--- ARTICLE ---

IMPLEMENT_META_INTERFACE(AAudioService, "IAAudioService");
// The order of parameters in the Parcels must match with code in BpAAudioService
status_t BnAAudioService::onTransact(uint32_t code, const Parcel& data,
Parcel* reply, uint32_t flags) {
aaudio_handle_t streamHandle;
aaudio::AAudioStreamRequest request;
aaudio::AAudioStreamConfiguration configuration;
pid_t tid;
int64_t nanoseconds;
aaudio_result_t result;
status_t status = NO_ERROR;
ALOGV("BnAAudioService::onTransact(%i) %i", code, flags);
switch(code) {
case REGISTER_CLIENT: {
CHECK_INTERFACE(IAAudioService, data, reply);
sp<IAAudioClient> client = interface_cast<IAAudioClient>(
data.readStrongBinder());
registerClient(client);
return NO_ERROR;
} break;
case OPEN_STREAM: {
CHECK_INTERFACE(IAAudioService, data, reply);
request.readFromParcel(&data);
result = request.validate();
if (result != AAUDIO_OK) {
streamHandle = result;
} else {
//ALOGD("BnAAudioService::client openStream request dump --------------------");
//request.dump();
// Override the uid and pid from the client in case they are incorrect.

---

**SET EXERCISE:** Give the article once more, exactly.

--- DATA ---

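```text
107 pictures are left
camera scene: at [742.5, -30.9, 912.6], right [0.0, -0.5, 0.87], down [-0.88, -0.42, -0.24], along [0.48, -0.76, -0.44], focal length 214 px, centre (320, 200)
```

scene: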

---

**PROBLEM SOLUTION:**
IMPLEMENT_META_INTERFACE(AAudioService, "IAAudioService");
// The order of parameters in the Parcels must match with code in BpAAudioService
status_t BnAAudioService::onTransact(uint32_t code, const Parcel& data,
Parcel* reply, uint32_t flags) {
aaudio_handle_t streamHandle;
aaudio::AAudioStreamRequest request;
aaudio::AAudioStreamConfiguration configuration;
pid_t tid;
int64_t nanoseconds;
aaudio_result_t result;
status_t status = NO_ERROR;
ALOGV("BnAAudioService::onTransact(%i) %i", code, flags);
switch(code) {
case REGISTER_CLIENT: {
CHECK_INTERFACE(IAAudioService, data, reply);
sp<IAAudioClient> client = interface_cast<IAAudioClient>(
data.readStrongBinder());
registerClient(client);
return NO_ERROR;
} break;
case OPEN_STREAM: {
CHECK_INTERFACE(IAAudioService, data, reply);
request.readFromParcel(&data);
result = request.validate();
if (result != AAUDIO_OK) {
streamHandle = result;
} else {
//ALOGD("BnAAudioService::client openStream request dump --------------------");
//request.dump();
// Override the uid and pid from the client in case they are incorrect.